People need to stop being lazy! If you cant sing a note well, practice and practice until you can. If you cant be bothered to sit around through 100 takes until you or the performer hits the right note, then in all honesty you shouldn't be producing. Auto tune to correct the odd note, yeah I get it. sometimes you get the perfect take but have a note out of shape. Now its at a point where artists are produced cause they look good over the fact that they are a good . . . artist, thats when I get pissed!!
I don't get it....
You say you get the thing about how it's OK fixing the odd note...but you also say it's lazy not to want to sit for 100 takes???
Mmmmmm...have you ever really sat for 100 takes in a row of the same track???
I guarantee you will stop before you get to 50.

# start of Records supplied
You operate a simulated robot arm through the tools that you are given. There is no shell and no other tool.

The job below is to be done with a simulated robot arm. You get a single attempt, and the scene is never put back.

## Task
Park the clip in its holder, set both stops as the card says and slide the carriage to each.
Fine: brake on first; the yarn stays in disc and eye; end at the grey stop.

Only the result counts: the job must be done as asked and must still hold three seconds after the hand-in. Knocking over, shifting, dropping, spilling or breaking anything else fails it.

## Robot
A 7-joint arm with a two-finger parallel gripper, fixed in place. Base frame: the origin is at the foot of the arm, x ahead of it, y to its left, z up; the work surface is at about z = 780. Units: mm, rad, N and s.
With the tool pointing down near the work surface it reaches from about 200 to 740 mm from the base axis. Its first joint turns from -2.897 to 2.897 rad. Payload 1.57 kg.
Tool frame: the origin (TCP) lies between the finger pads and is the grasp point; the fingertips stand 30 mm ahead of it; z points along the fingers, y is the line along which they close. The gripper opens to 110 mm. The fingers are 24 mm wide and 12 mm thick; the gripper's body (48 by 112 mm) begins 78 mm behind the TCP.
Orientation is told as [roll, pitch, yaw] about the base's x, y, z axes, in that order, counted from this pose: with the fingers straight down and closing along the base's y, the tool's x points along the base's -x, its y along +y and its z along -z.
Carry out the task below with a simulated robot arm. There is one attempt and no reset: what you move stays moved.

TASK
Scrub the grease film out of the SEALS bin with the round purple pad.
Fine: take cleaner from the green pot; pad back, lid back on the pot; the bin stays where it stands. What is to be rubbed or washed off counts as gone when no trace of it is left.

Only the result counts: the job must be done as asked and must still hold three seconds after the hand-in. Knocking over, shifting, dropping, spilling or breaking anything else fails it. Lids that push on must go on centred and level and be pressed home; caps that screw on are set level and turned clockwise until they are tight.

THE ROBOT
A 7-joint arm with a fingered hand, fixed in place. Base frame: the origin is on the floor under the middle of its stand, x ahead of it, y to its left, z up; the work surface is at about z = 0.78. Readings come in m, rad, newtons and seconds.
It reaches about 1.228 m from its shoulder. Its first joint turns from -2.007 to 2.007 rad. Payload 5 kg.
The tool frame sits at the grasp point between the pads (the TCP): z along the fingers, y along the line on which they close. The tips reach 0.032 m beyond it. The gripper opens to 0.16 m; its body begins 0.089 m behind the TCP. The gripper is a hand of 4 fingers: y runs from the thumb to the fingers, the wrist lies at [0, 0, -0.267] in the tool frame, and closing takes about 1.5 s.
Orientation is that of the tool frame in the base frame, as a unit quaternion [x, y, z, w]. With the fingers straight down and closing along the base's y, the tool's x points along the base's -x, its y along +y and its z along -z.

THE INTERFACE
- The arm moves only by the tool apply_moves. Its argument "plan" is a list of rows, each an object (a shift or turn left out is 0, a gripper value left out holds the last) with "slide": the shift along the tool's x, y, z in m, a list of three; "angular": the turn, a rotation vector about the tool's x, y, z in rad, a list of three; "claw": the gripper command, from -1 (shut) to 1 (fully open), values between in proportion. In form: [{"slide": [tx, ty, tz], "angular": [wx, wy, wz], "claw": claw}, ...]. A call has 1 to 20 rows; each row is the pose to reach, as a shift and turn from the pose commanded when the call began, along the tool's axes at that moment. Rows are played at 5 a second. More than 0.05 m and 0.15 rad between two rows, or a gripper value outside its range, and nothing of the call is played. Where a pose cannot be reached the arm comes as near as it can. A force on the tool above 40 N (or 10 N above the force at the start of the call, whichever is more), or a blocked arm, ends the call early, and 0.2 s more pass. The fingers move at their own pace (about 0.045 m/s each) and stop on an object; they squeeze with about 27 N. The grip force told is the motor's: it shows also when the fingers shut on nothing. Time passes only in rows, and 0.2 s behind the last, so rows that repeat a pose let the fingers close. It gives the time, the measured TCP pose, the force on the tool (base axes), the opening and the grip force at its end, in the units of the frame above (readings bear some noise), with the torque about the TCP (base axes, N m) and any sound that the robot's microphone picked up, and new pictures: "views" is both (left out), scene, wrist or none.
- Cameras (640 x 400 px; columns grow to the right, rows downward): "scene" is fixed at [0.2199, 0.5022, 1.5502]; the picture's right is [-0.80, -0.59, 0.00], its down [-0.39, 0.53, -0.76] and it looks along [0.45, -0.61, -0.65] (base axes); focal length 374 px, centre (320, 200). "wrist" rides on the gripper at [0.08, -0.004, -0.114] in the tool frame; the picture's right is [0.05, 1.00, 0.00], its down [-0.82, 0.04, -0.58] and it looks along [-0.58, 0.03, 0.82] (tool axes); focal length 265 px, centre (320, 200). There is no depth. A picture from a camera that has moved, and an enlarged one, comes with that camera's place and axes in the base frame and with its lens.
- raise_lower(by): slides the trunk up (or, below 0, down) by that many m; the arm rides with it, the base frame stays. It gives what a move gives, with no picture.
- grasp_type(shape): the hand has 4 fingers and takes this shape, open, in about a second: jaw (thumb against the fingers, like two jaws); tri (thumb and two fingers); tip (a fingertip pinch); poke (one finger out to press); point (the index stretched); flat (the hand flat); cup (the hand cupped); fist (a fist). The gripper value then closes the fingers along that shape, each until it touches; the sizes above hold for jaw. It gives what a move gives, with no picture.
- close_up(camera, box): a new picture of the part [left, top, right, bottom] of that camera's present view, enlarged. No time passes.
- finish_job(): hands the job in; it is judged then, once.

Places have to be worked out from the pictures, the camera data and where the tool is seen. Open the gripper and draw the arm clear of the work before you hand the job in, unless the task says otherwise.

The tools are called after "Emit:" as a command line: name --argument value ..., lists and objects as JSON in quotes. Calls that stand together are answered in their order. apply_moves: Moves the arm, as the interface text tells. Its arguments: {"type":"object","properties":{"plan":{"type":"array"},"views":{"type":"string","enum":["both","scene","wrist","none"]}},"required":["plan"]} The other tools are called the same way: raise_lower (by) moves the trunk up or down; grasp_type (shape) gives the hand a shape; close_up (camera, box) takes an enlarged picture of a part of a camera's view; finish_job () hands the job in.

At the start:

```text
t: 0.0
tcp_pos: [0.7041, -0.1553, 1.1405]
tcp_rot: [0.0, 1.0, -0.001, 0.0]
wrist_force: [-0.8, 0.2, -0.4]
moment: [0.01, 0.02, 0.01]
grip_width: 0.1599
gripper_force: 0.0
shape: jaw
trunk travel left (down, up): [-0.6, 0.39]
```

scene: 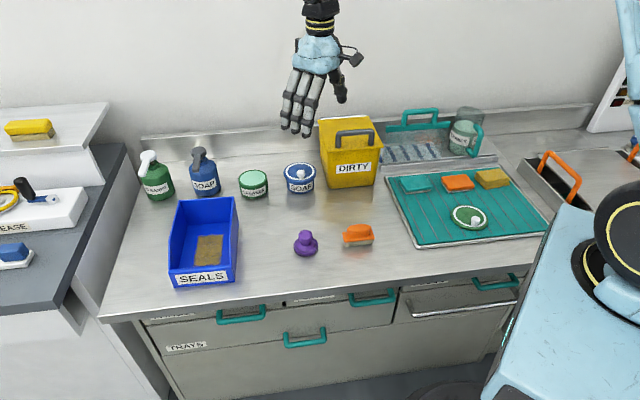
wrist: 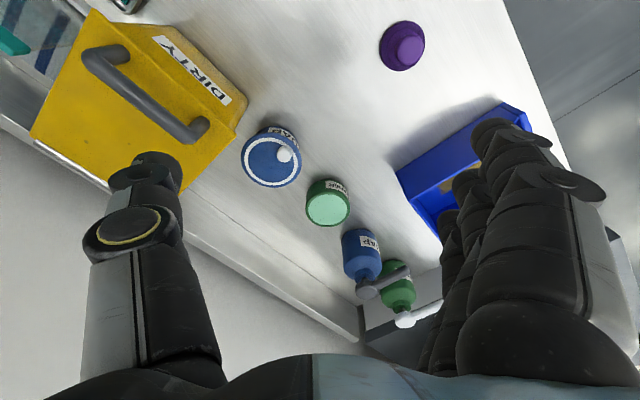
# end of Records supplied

That is a TOTALLY mindless waste of time and energy!

First off...it you can't get a *solid* 3-5 takes right off, I would stop and move on to something else or sit down and work out why you can't get a solid 3-5 takes right off.
But if your first few takes are solid, with only a glitch here and there....OK, if you want to try for a few more to see if you can improve, fine, but after a dozen or two, and it's NOT imporving...doing another 80 takes isn't going to help much.

You reach a point of diminishing returns becuase as you fix one part, now the rest of the take is starting to sound stale/tired...BECAUSE...the performer is getting tired!
There's a natural "curve" for doing takes....someone did a basic overview awhile back.
It goes something like...
During the first 3-5 takes, everything is fresh and it has that "first take" natural energy, then things will start to slide off if you keep doing more takes. Now, for *some* people, if they keep going, they may get a "second wind" somewhere around the 20th take, but then after that it just rolls off.........................
Your voice gets tired, your hands get tired, your brain gets tired, your ears get tired....how's it going to improve at take 100???
I would rather move on to something else and come back to that track the next day or several hours later rather than beating on it for more than a dozen takes in a row.